(Your instructions):
Pull out from the material below all lines with "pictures".

>>

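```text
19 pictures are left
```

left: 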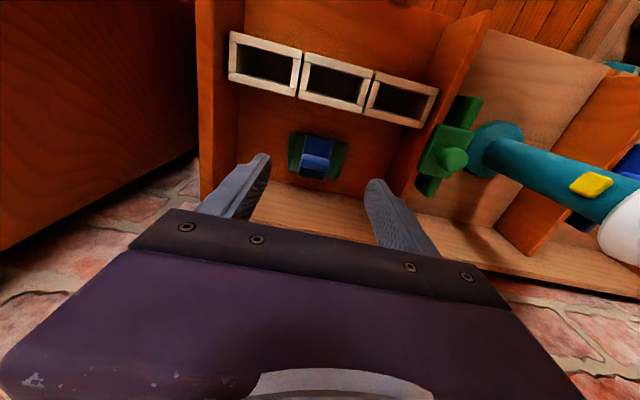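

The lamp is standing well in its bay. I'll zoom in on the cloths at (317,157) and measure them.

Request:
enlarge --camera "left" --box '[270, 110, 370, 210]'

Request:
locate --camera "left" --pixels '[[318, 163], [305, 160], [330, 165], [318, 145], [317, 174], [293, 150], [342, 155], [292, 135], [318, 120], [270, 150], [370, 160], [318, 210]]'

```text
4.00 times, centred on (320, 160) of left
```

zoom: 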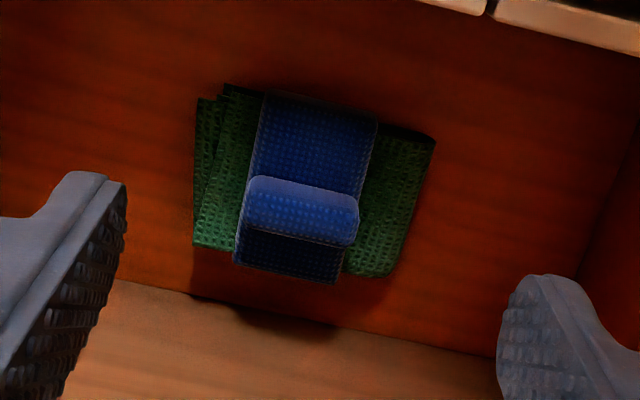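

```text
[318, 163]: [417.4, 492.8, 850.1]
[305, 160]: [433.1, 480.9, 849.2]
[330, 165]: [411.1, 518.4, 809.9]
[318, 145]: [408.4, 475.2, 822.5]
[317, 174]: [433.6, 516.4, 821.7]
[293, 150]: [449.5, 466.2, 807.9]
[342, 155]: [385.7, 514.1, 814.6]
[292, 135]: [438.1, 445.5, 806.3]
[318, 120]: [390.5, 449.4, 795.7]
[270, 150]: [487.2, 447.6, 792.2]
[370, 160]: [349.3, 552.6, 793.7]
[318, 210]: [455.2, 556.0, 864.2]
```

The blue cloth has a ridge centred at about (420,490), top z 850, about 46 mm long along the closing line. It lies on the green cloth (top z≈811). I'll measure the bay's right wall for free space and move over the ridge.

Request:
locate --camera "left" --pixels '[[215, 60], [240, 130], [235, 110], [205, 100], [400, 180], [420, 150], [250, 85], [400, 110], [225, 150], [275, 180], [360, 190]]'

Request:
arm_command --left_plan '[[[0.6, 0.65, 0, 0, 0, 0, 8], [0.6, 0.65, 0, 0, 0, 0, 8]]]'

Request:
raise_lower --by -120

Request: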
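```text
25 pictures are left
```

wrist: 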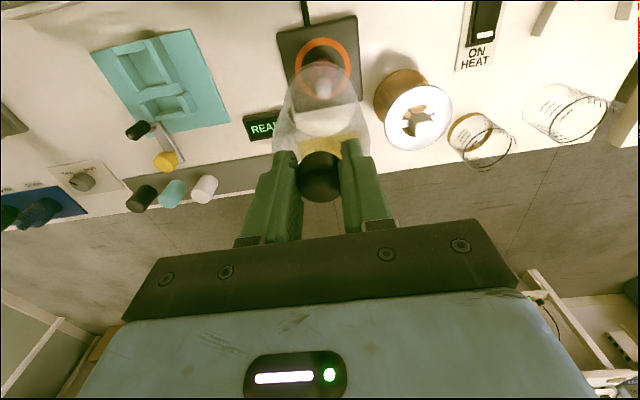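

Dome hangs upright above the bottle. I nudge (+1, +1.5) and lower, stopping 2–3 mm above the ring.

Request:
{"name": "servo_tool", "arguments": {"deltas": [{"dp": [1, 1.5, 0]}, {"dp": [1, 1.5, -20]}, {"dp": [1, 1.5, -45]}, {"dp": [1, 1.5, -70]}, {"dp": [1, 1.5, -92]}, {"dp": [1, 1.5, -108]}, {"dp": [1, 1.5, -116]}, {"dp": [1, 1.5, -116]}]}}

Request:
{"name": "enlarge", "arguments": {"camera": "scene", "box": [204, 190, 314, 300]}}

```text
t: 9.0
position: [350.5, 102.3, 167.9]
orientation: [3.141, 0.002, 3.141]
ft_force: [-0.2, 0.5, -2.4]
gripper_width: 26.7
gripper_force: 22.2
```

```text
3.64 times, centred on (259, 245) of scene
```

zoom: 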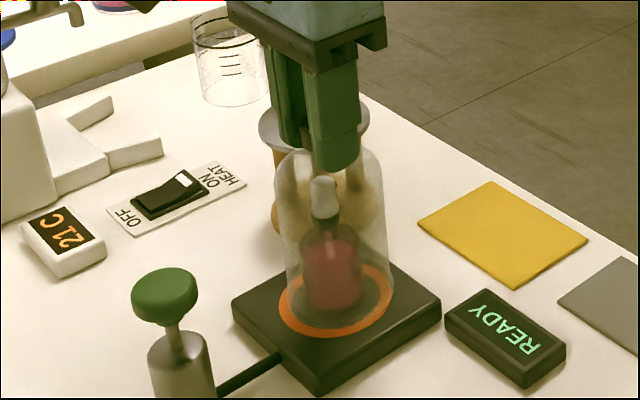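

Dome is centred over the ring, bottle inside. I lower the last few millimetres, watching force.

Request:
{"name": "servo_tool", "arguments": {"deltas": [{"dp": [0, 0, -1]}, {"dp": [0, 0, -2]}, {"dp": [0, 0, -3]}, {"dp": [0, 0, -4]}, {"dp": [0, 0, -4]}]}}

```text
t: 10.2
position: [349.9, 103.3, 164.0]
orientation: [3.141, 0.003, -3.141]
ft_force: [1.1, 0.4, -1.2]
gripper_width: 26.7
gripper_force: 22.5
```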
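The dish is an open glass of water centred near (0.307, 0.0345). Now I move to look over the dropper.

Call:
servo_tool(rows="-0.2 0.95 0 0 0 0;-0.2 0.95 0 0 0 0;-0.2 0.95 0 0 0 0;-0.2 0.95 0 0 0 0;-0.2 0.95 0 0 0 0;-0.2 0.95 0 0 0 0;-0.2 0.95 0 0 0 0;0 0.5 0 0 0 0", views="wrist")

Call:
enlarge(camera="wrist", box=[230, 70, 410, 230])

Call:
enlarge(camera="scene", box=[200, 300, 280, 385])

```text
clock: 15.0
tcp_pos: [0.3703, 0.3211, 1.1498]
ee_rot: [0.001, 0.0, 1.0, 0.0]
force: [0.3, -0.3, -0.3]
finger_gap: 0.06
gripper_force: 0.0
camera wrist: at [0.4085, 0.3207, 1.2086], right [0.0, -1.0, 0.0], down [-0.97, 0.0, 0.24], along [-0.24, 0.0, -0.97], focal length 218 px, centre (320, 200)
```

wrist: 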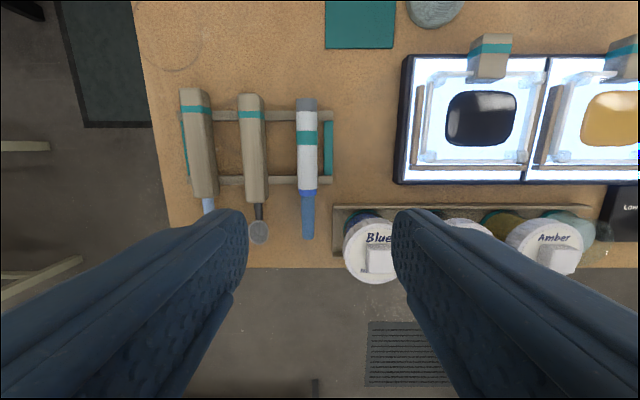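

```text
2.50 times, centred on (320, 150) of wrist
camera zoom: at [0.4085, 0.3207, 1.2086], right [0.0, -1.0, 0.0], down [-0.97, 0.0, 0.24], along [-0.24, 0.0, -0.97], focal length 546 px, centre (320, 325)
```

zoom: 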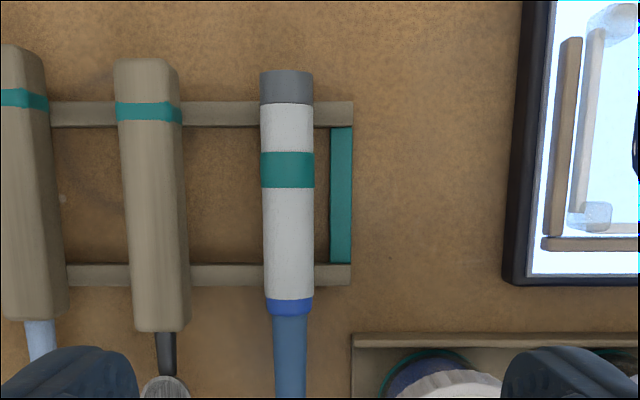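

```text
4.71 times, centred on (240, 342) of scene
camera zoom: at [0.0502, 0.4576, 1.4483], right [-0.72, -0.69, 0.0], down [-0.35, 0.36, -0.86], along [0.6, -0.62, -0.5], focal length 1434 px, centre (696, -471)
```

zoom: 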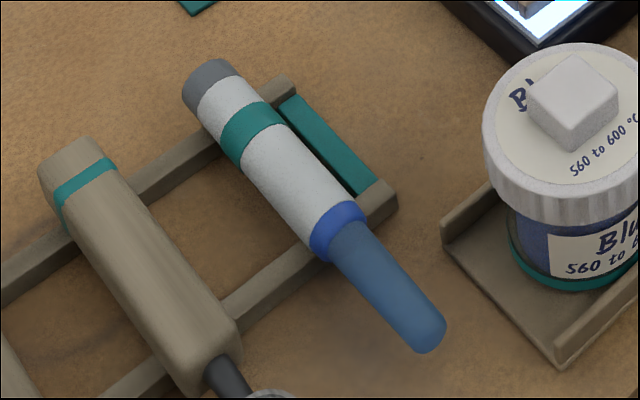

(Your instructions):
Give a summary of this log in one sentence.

<<

(Complete output):
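19 pictures are left
25 pictures are left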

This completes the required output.